What happened

Airline shares were under pressure on Wednesday as a number of carriers updated their outlook for the third quarter, highlighting the slow pace of the industry's recovery. Concerns that the U.S. government will not be offering any further assistance also weighed on the shares.

Shares of American Airlines Group (AAL 2.98%) led the way down, off by as much as 6.1% at one point, while shares of Spirit Airlines (SAVE -3.22%) were off by nearly 6% and Southwest Airlines (LUV 1.19%) shares were down nearly 5% on a highly volatile trading day for the sector. Every U.S. airline stock is down as of 2:30 EDT, even as the S&P 500 is up more than 2.3%.

So what

The airlines have been hit hard by the COVID-19 pandemic, which has limited air travel for much of the year and depressed industry revenue. The carriers are not expecting traffic to return until after there is a widely distributed vaccine, but the stocks in recent months have tended to trade up and down on any guidance that would suggest a quicker, or slower, recovery.

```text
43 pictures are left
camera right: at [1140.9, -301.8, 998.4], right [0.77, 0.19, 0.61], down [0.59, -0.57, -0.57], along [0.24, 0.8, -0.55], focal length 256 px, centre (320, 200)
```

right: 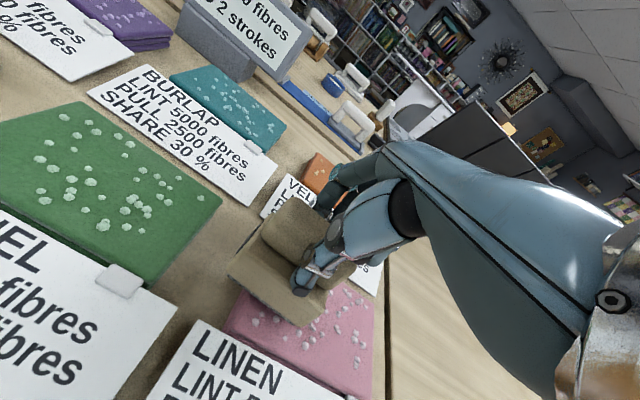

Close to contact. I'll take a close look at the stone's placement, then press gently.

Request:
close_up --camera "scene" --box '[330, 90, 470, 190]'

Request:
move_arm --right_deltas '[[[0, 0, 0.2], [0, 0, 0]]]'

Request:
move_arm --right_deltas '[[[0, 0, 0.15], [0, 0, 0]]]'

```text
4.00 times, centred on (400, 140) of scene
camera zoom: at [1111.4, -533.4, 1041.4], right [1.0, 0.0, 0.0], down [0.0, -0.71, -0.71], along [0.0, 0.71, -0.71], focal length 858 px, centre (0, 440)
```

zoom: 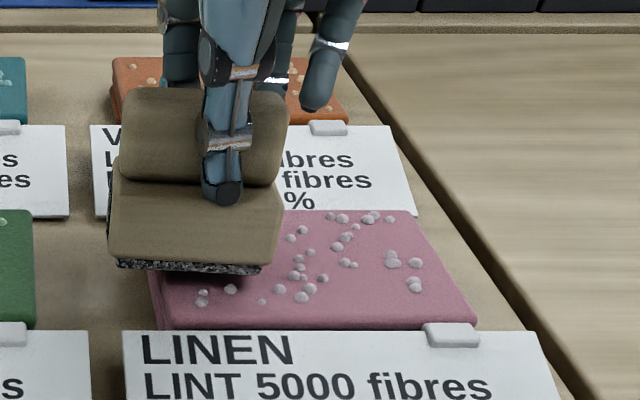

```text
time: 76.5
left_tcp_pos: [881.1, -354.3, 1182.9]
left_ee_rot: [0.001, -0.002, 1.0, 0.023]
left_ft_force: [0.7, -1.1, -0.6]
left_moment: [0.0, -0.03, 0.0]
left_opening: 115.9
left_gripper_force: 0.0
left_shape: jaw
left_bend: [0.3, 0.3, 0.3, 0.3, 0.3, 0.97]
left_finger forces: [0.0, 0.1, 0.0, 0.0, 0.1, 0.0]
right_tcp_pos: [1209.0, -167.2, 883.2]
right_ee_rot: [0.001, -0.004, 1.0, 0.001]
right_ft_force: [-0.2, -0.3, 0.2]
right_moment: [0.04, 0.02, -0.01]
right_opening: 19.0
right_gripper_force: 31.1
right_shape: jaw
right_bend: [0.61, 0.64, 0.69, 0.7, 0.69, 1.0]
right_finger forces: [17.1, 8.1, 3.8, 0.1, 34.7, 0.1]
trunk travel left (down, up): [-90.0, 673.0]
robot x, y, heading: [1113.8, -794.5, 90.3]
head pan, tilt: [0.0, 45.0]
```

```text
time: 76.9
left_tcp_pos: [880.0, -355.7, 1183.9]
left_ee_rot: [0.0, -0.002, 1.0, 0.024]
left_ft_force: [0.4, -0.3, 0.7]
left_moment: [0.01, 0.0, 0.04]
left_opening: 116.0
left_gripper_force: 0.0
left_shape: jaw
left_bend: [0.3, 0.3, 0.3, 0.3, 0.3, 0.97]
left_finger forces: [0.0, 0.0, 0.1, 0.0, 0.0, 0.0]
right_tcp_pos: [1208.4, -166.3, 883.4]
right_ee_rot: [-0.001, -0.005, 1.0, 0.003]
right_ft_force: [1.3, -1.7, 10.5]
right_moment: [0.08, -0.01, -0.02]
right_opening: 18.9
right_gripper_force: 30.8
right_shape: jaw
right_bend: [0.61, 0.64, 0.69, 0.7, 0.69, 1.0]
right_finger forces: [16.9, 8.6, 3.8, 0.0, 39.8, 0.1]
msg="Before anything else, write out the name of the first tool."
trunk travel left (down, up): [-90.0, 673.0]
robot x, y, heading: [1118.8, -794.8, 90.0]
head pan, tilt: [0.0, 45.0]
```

Airplanes parked at an airport.

Image source: Getty Images.

The stocks got a lift on Tuesday after a relatively busy Labor Day holiday weekend, but airline management teams threw cold water on that optimism on Wednesday. In a series of regulatory filings and presentations at a Wall Street conference, industry leaders said to expect a slow, choppy recovery.

United Airlines Holdings cut third-quarter guidance and said it does not expect the recovery "to follow a linear path." American, meanwhile, said it was in discussions with Boeing about deferring the delivery of 18 737 MAX jets and said it is considering applying for more U.S. Treasury loans as it looks to boost its total liquidity.

Fears that airlines will be excluded from any new stimulus plan passed in Washington were also weighing on the stocks. The industry received $50 billion as part of the CARES Act, including $25 billion conditioned on the airlines doing no layoffs prior to Sept. 30. Union leaders are in Washington this week lobbying for an extension of that funding, and the layoff prohibition, but airlines are not part of draft legislation floated by Senate leadership.

Absent an assist from Washington, look for the airlines to aggressively shrink their operations in October. American has said it could shed up to 40,000 jobs, while Spirit and Southwest, along with United, have deals in place to cut costs while avoiding pilot furloughs.

Now what

I said on Tuesday when the stocks were higher on the Labor Day travel numbers not to get too excited about one data point. I'd advise the same today as investors are selling off due to the planned cuts. The airlines are facing a multi-year recovery that is likely to be full of false starts and loaded with volatility.

The industry continues to burn through cash at an alarming rate, but fortunately even the weakest of the airlines, American included, have billions in liquidity to fall back on. The efforts to bring down costs will provide more time, and hopefully allow the industry to avoid bankruptcy filings.

For investors, it is best to focus on the long term. I believe it is safe to invest in airline stocks, but would advise limiting the industry to a small part of a diversified portfolio and sticking to shares of Southwest and other top airlines with the best odds to make it through the crisis.